4. Ensure your IT systems can capture required data. Simply stated, your existing systems may not be sufficient to capture the information required by ACOs and upgrades to your IT systems may be necessary. Systems will now need to track metrics which will ultimately help to evaluate physicians. You can't measure quality without being able to collect data over time, Ms. McGeorge says. You need a system that can track admissions, number of tests referred, infection rates, patient falls and other data that you can use to promote safety. "For example, if you want to reduce avoidable admissions, you need a system that can track admissions and notice when a patient gets admitted to the hospital with a mild heart condition that could be prevented by visiting a primary care doctor," she says.

5. Negotiate with insurance companies. If hospitals focus on keeping patients healthy so they don't need to come to the hospital, they will most likely lose money in favor of improving patient health and quality of care.

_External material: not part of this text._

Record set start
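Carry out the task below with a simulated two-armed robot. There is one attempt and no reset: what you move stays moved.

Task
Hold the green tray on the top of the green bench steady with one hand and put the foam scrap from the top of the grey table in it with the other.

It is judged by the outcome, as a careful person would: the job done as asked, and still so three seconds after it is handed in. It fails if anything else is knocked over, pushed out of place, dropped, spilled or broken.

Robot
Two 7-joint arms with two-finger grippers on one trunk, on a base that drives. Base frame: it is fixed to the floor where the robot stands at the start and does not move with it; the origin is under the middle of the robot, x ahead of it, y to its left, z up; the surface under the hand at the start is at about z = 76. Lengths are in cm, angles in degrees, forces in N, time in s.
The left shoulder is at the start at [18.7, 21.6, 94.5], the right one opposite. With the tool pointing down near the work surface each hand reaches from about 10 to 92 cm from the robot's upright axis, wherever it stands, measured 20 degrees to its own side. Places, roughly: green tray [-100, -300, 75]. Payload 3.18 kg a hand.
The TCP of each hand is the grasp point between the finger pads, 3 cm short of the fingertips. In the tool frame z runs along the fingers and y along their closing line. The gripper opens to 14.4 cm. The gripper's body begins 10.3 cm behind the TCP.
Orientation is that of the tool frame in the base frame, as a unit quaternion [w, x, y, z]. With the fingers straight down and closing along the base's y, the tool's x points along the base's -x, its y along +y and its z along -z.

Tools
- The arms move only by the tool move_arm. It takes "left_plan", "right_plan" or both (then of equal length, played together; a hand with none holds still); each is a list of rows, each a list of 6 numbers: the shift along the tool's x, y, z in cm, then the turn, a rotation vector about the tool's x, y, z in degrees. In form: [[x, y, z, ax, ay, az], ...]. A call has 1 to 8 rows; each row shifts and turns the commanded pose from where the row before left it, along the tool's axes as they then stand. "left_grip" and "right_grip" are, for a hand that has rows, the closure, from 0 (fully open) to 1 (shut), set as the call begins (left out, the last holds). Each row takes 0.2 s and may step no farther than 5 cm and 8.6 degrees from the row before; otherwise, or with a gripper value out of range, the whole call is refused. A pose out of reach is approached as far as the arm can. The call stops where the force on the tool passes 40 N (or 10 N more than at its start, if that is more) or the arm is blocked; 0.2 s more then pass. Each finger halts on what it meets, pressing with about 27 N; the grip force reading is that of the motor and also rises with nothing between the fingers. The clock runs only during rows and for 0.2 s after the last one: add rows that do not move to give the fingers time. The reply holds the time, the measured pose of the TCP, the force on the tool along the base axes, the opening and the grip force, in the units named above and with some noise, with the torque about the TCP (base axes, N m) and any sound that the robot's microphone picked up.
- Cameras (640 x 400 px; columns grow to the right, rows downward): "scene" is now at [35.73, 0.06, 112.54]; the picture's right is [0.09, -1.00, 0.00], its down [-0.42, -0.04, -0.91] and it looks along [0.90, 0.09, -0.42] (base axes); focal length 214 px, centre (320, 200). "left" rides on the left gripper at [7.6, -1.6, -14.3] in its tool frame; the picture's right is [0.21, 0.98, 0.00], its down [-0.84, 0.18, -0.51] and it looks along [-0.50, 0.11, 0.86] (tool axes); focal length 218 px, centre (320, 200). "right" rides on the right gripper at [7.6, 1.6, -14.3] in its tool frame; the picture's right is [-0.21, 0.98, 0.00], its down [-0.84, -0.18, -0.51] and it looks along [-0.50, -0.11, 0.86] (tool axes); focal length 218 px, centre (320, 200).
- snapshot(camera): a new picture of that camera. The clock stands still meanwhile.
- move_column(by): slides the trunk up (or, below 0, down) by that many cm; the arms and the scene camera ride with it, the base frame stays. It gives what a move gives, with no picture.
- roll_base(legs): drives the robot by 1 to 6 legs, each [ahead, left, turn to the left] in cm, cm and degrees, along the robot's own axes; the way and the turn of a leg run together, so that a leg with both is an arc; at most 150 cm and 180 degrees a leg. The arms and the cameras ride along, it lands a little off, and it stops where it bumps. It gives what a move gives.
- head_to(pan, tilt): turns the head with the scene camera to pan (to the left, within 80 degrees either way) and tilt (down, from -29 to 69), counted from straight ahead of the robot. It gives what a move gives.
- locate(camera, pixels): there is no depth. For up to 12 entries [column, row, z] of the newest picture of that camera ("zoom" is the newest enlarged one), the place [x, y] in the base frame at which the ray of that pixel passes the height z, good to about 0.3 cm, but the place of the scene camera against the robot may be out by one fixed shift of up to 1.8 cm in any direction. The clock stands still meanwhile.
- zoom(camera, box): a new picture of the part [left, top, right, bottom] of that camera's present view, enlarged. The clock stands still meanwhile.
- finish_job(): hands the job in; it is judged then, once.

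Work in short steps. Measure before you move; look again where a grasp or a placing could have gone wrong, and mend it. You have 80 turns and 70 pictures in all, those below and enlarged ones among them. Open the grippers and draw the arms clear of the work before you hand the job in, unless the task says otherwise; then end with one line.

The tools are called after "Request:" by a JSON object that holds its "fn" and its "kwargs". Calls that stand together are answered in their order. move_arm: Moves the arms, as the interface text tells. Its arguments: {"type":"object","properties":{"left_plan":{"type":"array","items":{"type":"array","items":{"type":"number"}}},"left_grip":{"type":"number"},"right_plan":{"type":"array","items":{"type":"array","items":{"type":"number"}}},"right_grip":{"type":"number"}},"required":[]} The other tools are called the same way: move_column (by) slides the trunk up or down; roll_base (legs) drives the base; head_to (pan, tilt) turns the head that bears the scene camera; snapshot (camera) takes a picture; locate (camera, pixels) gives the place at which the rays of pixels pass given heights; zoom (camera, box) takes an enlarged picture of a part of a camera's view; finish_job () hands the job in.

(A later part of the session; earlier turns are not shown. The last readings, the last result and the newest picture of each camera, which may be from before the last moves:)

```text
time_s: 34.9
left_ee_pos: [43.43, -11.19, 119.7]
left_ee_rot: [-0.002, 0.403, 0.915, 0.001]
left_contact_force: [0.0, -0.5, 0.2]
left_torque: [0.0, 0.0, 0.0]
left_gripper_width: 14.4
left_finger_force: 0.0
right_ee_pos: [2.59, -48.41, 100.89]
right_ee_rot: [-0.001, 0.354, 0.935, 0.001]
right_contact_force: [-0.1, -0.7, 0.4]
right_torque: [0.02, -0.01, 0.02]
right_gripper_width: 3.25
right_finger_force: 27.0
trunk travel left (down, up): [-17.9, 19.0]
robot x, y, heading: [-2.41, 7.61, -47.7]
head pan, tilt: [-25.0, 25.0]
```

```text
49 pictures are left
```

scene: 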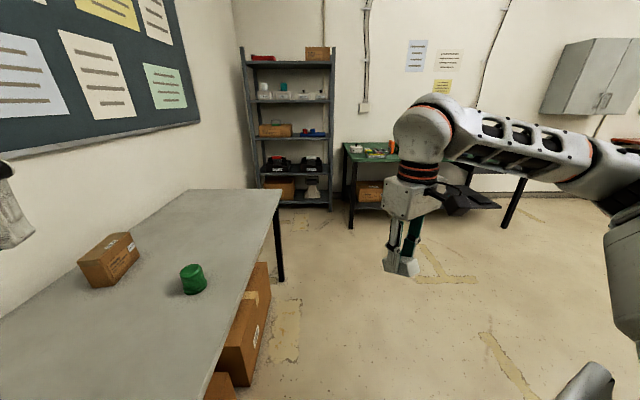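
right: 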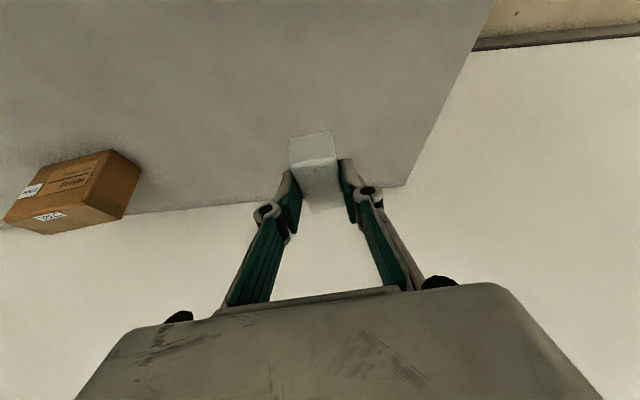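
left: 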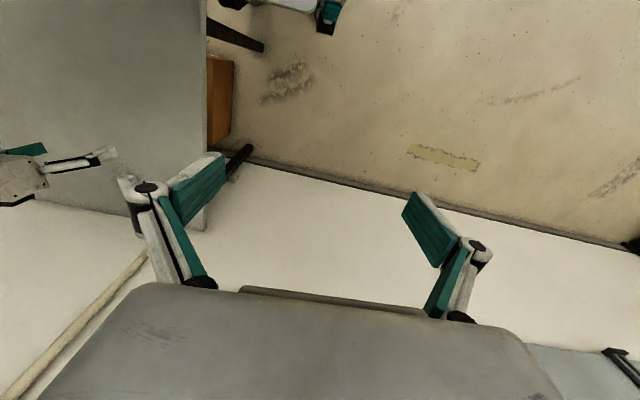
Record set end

In order to make up some of those financial losses, hospitals should use their leverage with private insurance companies to negotiate higher reimbursements. "You should be able to say, 'If we put this system in place and eliminate a procedure that you would have reimbursed us $15,000 for a hospital stay before, you need to share some of those savings with us,'" Ms. McGeorge says. Since the insurance companies will benefit by paying lower amounts to hospitals, they "have to be part of this," she says.

Starting in Jan. 2011, the Center for Medicare and Medicaid Innovation will look at individual plans and payment reform and decide how the government will incentivize promoting quality over quantity. Ultimately, hospitals may be able to even out their costs through additional reimbursements from Medicare and Medicaid, savings from insurance companies and overall efficiencies. The end goal, of course, is to improve quality and lower the overall cost of healthcare in the U.S., and ACOs could be a first step.